Robot agent transcripts:

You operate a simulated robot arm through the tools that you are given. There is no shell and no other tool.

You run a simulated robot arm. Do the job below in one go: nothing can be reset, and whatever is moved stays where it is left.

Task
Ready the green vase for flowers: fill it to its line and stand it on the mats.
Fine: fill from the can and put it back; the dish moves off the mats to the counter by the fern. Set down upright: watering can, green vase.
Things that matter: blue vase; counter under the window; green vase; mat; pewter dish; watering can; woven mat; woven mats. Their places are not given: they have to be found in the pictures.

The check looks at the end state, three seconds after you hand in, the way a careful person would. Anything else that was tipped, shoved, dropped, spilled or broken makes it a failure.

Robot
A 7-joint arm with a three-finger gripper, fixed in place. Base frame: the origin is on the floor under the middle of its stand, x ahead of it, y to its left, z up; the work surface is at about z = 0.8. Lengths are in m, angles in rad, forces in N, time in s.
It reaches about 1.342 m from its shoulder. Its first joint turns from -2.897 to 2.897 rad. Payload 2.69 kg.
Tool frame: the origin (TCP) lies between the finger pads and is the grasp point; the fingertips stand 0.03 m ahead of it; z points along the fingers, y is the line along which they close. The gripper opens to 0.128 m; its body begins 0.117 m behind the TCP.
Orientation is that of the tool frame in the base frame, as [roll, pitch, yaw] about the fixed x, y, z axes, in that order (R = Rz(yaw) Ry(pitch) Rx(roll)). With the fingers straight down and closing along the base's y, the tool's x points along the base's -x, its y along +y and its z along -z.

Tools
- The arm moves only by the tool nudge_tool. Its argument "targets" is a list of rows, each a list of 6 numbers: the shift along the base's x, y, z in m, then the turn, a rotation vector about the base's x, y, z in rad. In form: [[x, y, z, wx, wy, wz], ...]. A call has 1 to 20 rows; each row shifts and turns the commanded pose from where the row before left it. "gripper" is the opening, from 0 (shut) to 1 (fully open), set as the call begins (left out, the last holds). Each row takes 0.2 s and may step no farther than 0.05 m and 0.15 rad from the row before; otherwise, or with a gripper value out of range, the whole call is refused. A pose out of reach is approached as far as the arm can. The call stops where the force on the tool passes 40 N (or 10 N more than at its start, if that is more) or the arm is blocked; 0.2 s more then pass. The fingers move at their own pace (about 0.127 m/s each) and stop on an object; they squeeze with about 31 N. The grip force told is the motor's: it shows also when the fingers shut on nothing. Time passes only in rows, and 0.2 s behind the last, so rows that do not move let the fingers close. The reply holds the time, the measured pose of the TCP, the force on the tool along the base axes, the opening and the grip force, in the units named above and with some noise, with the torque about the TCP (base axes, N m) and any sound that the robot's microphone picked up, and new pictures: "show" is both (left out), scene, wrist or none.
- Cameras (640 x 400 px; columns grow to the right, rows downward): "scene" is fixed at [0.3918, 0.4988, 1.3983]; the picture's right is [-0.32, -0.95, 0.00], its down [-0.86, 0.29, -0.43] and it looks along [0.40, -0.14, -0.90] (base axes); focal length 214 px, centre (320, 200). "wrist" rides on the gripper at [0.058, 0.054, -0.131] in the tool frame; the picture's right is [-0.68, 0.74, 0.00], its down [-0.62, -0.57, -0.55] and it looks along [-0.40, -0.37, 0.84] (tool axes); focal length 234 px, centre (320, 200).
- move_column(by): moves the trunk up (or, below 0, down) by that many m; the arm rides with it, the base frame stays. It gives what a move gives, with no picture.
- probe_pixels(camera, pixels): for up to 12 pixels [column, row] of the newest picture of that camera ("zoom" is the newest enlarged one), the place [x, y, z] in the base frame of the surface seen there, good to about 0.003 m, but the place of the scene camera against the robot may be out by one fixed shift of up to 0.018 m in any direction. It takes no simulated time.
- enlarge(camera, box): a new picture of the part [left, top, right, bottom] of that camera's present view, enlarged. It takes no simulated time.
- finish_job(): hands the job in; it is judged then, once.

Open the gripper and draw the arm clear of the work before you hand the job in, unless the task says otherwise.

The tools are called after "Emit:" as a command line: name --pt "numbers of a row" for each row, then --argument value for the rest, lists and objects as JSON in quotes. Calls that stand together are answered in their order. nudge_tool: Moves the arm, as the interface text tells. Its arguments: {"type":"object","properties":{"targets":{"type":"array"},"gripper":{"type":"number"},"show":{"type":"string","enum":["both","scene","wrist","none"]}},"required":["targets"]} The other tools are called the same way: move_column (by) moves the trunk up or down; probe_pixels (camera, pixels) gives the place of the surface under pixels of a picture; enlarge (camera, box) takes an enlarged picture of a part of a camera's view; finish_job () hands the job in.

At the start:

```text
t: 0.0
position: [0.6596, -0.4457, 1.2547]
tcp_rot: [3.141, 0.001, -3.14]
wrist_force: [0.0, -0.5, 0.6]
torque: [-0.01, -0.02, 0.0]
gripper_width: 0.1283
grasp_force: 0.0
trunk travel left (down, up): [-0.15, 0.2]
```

...

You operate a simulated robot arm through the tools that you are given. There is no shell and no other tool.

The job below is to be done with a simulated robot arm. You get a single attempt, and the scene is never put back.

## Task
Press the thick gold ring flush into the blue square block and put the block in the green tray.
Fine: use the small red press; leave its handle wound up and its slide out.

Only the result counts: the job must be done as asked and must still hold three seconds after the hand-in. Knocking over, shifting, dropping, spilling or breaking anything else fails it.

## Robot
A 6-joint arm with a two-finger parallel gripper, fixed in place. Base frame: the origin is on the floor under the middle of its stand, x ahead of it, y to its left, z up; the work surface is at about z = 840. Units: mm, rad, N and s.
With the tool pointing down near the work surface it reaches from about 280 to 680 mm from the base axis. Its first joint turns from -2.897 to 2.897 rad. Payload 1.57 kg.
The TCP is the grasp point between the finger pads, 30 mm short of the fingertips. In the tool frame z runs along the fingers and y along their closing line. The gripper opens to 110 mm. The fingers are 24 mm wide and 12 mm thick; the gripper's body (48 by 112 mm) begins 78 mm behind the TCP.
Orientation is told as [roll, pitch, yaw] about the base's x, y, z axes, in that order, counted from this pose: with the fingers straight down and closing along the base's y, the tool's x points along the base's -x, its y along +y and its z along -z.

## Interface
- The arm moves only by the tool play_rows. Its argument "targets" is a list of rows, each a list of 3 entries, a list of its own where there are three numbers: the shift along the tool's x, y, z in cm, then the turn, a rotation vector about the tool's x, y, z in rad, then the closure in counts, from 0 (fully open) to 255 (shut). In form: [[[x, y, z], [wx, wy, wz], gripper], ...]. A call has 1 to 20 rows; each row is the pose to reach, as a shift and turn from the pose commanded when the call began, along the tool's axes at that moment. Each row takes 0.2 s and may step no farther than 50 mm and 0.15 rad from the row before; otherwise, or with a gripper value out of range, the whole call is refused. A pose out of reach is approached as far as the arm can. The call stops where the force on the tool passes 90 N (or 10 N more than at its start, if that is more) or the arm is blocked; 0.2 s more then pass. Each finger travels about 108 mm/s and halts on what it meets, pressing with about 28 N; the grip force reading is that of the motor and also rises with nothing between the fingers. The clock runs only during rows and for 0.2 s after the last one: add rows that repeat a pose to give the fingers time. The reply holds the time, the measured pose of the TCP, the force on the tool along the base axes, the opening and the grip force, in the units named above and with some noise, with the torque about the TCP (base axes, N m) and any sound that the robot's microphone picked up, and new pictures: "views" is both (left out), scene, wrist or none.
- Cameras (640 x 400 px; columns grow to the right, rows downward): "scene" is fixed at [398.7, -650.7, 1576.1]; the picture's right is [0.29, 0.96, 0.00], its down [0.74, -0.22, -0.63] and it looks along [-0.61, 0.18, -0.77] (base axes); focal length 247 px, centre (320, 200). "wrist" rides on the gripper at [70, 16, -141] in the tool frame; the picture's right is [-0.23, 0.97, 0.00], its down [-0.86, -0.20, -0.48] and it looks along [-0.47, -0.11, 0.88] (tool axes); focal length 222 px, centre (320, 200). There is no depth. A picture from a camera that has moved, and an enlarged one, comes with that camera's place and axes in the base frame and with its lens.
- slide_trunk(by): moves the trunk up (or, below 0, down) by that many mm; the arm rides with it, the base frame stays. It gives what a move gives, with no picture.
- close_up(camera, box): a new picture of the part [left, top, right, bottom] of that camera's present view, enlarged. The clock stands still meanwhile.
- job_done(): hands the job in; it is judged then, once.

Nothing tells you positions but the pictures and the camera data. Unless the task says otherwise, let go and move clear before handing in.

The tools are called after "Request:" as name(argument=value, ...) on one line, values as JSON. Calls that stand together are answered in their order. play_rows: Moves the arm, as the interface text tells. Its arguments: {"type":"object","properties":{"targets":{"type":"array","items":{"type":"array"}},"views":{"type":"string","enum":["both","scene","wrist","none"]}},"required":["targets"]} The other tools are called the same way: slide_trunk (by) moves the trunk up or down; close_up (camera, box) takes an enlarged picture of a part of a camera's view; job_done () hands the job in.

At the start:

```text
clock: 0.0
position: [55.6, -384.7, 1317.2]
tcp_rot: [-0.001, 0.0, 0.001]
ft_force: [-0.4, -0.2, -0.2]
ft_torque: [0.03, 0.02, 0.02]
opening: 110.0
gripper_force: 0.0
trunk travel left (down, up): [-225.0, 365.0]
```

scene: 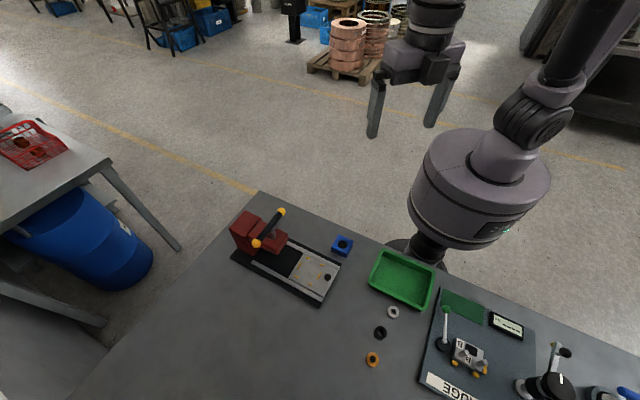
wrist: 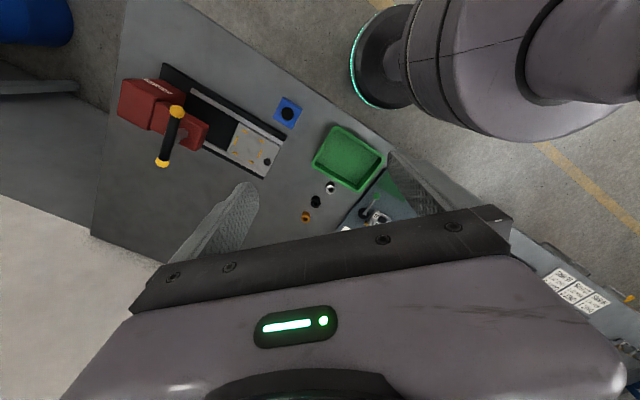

Your instructions: Among the lines above, find the one with "- finish_job(): hands" and the one with "Open the gripper". Quote both and everything between them, exactly.

Result:
- finish_job(): hands the job in; it is judged then, once.

Open the gripper and draw the arm clear of the work before you hand the job in, unless the task says otherwise.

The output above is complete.